The Best Falafel is crispy on the outside, a brilliant emerald green on the inside, with tons of flavor and a great fluffy texture! This classic vegan snack is one of my all time favorites!
Reader Rave ~
“I am SO glad I found this recipe. These were by far the best falafel I have ever made, and quite possibly the best I have ever had! Thank you, Sue! I’m new to your site… this recipe has made a devoted follower out of me !!!!!” ~Robin
It’s been a great lineup of recipes so far this week at TVFGI. I’m not much of a meal planner, and so what we eat on any given day is always a bit of an adventure, and I’m never quite sure how it will play out, blogging wise. Sometimes I’ll let the larder go almost completely bare and I have to get creative with what I’ve got, (ripe bananas) and other times I’ll pass something amazing at the farmer’s market or the grocery store (gorgeous artichokes) that determines the menu for the day. I found the inspiration for the best falafel ever as I flipped through a new cookbook late last night in bed, I’m so glad I didn’t nod off before I came across this new method for making one of my favorite treats.
I’ve always loved falafel. If you haven’t had the pleasure of trying it, falafel are delicately spiced Middle Eastern fritters made with chick peas. The round or patty shaped mixture is deep fried and there are lots of ways to eat it… on the street it’s sold wrapped up in pita or Middle Eastern flatbread. I like it on top of a salad. You can also serve it as part of an appetizer platter, but however you choose to enjoy it it’s always accompanied by a thick, lemony tahini sauce. The best is crunchy on the outside, fluffy and well seasoned inside. It should be garlicky, with lots of warm spices like cumin and coriander.
I add TONS of fresh herbs like parsley and coriander to mine because it gives it a wonderful fresh flavor and you get the beautiful surprise of a bright emerald green when you cut through the mahogany brown crust. There is even some hot chile pepper in there which gives a little bit of heat. I’ve experimented with various recipes over the years, and I’ve eaten falafel in countless restaurants, so trust me when I tell you, I’ve hit on one amazing recipe this time. We ate these over the course of two nights with salad, hummus, and flatbread. I fried the falafel fresh each night, and they were even better the second time around.
If you love falafel, check out my FALAFEL SALAD BOWL, it makes a main course out of these delicious fritters.
Once you’ve fried up your falafel, you’re going to need some of my HOMEMADE PITA BREAD to go with it!
Reader Rave ~
“I am SO glad I found this recipe. These were by far the best falafel I have ever made, and quite possibly the best I have ever had. Thank you, Sue!
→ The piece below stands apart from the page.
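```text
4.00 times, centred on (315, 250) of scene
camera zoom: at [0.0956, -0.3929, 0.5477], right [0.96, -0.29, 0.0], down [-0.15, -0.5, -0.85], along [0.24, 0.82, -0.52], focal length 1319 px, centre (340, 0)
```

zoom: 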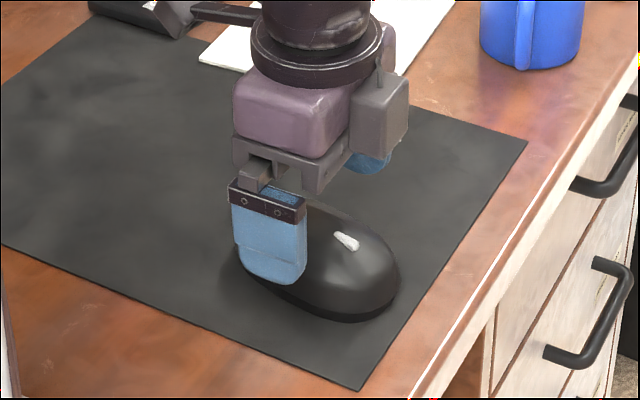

I’m new to your site… this recipe has made a devoted follower out of me !!” ~Robin
- 3 cups dried chickpeas
- 1/2 medium red onion
- 2 cloves of garlic
- 1 small hot chile pepper (I used a Serrano)
- a large handful of parsley, large stems removed (1 packed cup)
- a large handful of cilantro, large stems removed (1 packed cup)
- the zest of 1 lemon
- 1 Tbsp fresh lemon juice
- 1 Tbsp ground coriander
- 1 Tbsp ground cumin
- 1/2 Tbsp salt
- 1/2 tsp baking soda
- 2 Tbsp all purpose flour, or you can use any alternative flour you like (this is optional)
- vegetable oil for frying
- 1/2 cup tahini (sesame paste)
- juice of 1/2 lemon
- pinch salt
- water for thinning
- To soak dried chickpeas, rinse them and then put them in a large bowl. Cover with lots of cold water and soak for 12 hours, or overnight. Drain and rinse them, and then measure out 3 cups, which should be about 1 lb. Note, you will have some leftover chickpeas.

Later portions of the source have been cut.